E os que querem reduzir o número dos indivíduos são os que em medida maior causam estes problemas. Curioso. Ou talvez não.

Podemos voltar atrás? Podemos individuar um Maligno? Talvez não tão mau, só um bocado, justo para poder inculpar alguém.

O Maligno é uma entidade abstracta que tem muitos nomes a segunda das religiões ou das crenças.
Para o Cristianismo é Satanás, o arcanjo caído.

Satanás no passado não tinha muito trabalho. A actividade dele era limitada aos homens e os homens eram poucos. Tudo somado, fazia uma boa vida.

Admitir a existência de Satanás hoje significa tratar dum demónio stressado. Tem 7 biliões de homens e uma miríade de bancos. Sem esquecer os políticos. Um pesadelo.
Por isso acho que Satanás não está atrás de tudo o mal que conseguimos ver.

Deve ter existido uma altura, no passado, na qual Satanás deve ter parado para pensar.
“Duzentos, trezentos, quinhentos…fogo, mas quantos são? Estes multiplicam-se como coelhos! E quem consegue dar conta do recado nestas condições?”.

Por isso reflectiu. Uma praga, tipo a Peste Negra? Antes tinham funcionado. Monótono, todavia. O que teriam pensado os homens?

“A Peste? Outra vez? Com certeza é Satanás, está a ficar velho…”.
Uma figura triste, sem dúvida.

Então eis a intuição: não algo “de fora” mas “de dentro”. Do interior. No cérebro e no coração.

Começou com a Revolução Industrial. Poderia ter sido algo bom e nos primeiros tempos tudo corria bem, nem aqueles lá “em cima” repararam em nada. Produções mais eficientes, mais riqueza, mais liberdade, eis as primeiras democracias.

Mas, na verdade, as sementes do mal já estavam a crescer. Foi uma operação muito subtil, foi como entregar um jogo perigoso nas mãos duma criança: sem cuidado, pode aleijar-se. A única maneira teria sido preparar a criança, com alguém para explicar. Mas não houve ninguém, nem um manual de utilização.
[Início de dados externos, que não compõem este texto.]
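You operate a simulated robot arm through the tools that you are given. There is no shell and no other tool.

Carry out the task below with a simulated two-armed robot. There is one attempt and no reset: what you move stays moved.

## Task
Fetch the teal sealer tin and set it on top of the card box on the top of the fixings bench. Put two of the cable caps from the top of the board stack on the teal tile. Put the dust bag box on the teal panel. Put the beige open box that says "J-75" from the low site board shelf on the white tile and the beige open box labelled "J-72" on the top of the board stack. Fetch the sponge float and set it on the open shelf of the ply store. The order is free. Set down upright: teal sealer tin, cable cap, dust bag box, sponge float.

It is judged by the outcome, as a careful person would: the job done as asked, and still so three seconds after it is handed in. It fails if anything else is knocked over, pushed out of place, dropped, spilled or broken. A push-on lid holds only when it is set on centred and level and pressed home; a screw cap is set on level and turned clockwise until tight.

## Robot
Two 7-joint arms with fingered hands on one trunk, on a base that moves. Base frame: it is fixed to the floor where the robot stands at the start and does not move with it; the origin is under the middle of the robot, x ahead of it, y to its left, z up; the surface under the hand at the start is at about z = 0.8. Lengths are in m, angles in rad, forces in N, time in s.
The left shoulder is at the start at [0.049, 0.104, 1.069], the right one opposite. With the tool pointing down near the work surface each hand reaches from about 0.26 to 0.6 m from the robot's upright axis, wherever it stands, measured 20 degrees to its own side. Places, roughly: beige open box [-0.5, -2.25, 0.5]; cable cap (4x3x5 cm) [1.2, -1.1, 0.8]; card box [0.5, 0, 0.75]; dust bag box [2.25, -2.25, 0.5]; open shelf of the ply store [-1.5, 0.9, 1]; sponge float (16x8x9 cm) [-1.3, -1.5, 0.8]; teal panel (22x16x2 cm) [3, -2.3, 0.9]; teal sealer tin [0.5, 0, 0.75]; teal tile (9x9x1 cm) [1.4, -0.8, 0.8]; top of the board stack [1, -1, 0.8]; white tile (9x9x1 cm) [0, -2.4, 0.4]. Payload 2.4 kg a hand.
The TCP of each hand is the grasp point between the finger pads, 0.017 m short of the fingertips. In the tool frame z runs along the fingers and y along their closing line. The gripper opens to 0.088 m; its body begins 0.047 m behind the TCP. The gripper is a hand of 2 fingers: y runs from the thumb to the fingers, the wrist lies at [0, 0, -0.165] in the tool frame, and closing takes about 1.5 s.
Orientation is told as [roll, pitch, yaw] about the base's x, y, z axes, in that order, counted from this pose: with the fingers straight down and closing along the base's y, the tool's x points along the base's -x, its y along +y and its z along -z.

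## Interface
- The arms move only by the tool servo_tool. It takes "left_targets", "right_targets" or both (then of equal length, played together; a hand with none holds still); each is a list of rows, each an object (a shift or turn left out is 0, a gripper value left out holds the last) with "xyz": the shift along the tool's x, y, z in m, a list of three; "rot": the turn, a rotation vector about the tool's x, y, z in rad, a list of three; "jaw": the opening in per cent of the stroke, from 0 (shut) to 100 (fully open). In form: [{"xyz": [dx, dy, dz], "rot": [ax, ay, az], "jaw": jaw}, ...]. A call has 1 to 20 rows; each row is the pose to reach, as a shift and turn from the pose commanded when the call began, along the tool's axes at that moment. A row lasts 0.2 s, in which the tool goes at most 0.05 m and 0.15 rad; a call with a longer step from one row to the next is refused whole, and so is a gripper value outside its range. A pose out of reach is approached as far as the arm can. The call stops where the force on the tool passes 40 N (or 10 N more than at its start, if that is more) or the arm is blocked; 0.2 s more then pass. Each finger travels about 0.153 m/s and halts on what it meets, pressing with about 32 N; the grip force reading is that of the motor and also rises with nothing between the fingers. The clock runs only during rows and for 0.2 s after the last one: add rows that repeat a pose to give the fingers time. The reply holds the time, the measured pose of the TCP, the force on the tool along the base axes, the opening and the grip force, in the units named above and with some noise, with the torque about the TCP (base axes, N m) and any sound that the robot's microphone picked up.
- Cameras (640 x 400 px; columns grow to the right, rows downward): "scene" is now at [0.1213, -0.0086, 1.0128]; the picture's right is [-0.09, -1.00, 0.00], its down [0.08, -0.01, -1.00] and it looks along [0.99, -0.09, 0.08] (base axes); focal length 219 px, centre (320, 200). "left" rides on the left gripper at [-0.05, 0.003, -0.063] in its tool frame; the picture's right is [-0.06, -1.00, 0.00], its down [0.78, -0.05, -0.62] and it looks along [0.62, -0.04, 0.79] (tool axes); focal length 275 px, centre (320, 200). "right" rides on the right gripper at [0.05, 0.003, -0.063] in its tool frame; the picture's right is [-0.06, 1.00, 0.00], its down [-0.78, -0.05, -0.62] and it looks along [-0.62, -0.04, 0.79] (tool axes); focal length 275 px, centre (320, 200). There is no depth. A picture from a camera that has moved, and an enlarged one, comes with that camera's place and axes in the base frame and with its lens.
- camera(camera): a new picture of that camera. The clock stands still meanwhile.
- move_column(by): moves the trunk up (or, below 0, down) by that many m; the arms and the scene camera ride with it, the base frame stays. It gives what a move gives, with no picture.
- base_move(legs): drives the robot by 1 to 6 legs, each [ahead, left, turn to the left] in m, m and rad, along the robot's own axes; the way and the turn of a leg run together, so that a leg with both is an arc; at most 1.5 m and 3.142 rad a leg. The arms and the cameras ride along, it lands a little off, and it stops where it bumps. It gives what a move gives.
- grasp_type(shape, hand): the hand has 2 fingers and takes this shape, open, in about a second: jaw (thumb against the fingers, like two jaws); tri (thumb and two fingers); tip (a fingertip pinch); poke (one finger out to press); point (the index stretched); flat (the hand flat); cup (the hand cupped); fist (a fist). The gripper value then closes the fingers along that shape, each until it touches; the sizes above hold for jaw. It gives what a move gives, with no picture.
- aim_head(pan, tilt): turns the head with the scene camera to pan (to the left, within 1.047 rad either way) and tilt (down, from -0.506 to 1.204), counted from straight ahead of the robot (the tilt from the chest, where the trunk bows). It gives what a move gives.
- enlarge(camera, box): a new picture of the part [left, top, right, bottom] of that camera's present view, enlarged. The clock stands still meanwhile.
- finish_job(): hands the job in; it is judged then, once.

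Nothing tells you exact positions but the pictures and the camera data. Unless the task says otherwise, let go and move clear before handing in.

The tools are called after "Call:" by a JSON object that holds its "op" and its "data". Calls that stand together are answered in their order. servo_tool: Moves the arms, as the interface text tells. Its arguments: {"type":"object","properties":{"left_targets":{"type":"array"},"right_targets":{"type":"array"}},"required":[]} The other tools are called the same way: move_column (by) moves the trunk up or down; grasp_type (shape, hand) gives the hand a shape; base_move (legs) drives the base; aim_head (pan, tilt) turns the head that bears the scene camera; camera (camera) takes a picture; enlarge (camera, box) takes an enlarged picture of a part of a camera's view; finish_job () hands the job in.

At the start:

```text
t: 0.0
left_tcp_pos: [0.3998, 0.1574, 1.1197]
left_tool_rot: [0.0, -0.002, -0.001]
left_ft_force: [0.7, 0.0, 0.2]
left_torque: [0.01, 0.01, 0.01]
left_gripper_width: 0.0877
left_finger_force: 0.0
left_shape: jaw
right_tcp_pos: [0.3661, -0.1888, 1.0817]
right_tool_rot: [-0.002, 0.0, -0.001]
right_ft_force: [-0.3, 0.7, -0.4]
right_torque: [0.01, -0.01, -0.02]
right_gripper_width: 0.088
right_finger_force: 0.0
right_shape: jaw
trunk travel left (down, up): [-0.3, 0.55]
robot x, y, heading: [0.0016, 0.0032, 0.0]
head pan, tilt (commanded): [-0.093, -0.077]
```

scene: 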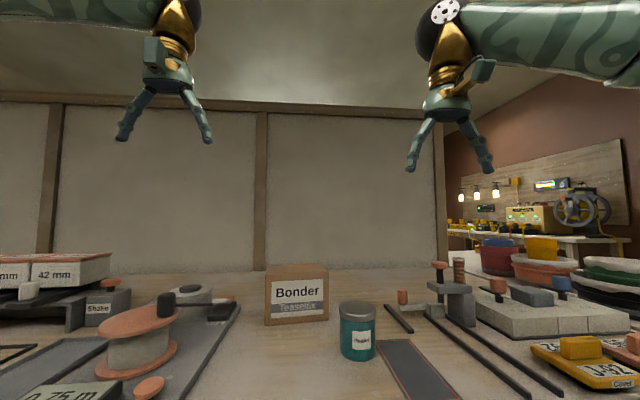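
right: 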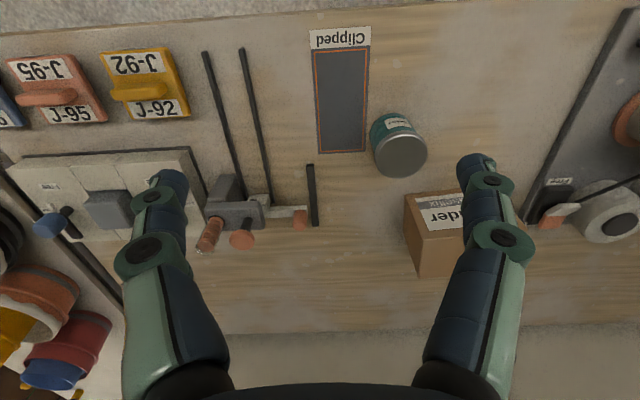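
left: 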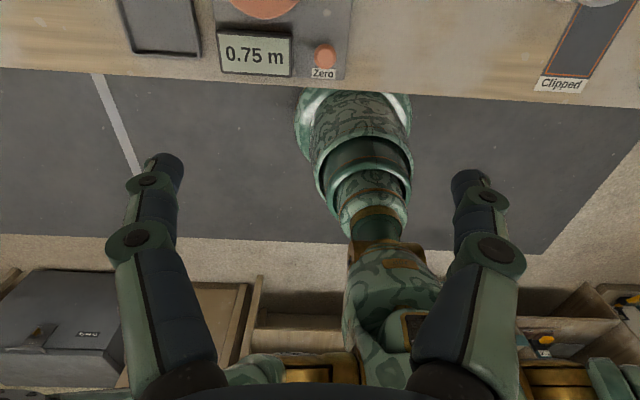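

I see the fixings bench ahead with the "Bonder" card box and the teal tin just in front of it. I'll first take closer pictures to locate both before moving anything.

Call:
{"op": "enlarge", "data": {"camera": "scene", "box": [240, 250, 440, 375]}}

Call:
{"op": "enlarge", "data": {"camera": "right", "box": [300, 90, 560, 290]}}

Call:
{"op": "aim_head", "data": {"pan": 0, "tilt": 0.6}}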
A partir dai, Satanás deixou de trabalhar: sentou-se e esperou. O mecanismo era tão perfeito que funcionava sozinho, auto-alimentava-se. Na verdade tinha anteriormente escolhido algumas pessoas para que a coisa corresse como previsto: tinha pegado uma família de hebreus, dado-lhe um escudo vermelho e pouco mais, porque afinal o deles era apenas um trabalho de manutenção. A máquina funcionava lindamente.

Mais tarde começou o divertimento: era mesmo engraçado observar os homens matar-se reciprocamente em nome da riqueza material. Na verdade esta também era uma técnica velha, já utilizada muitas vezes no passado. Só que agora atingia proporções nunca vistas: não uma mas duas Guerras Mundiais!
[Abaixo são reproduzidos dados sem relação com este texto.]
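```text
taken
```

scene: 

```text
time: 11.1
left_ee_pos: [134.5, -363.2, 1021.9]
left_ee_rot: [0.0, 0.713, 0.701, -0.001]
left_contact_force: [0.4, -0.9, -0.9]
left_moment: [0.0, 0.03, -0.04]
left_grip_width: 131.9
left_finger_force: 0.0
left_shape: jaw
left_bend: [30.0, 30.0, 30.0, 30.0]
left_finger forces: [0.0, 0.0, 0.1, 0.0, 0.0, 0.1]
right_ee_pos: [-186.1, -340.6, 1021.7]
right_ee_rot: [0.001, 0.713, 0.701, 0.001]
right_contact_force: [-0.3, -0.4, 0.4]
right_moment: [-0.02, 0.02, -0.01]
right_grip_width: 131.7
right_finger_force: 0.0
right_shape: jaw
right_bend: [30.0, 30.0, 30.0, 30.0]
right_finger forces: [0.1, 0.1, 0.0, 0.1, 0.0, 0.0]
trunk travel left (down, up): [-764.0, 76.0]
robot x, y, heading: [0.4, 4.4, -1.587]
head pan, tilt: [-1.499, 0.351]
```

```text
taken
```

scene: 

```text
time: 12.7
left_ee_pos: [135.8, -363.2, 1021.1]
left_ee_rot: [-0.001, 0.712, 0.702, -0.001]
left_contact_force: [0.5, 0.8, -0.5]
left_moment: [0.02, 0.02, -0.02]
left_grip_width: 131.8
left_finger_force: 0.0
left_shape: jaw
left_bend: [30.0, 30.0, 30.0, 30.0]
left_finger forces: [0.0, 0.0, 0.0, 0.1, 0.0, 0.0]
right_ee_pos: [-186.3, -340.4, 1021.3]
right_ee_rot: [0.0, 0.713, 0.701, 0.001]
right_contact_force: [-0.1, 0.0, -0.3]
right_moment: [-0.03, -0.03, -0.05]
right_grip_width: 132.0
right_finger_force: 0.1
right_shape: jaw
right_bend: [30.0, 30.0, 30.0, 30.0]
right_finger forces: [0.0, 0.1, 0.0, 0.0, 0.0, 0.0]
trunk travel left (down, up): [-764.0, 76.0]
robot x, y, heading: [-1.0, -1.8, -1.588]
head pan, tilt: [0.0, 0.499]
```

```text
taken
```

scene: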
E acabada a segunda, Satanás teve que intervir: tinha reparado que uma terceira teria acabado o jogo, o que teria perdido toda a graça. Por isso nada de guerras, só conflitos locais.

Os homens, entretanto, não repararam em nada. Demasiado ocupados em tentar perceber o funcionamento de algo excessivamente complexo e grande, muito além das capacidades deles, continuavam a defender que sim, este era um mundo bem bom, só com apenas alguns problemas mas nada mais.

Afastaram-se dos valores que tinham conduzido a civilização desde as origens, abraçaram novos deuses, tentavam encontrar soluções impossíveis.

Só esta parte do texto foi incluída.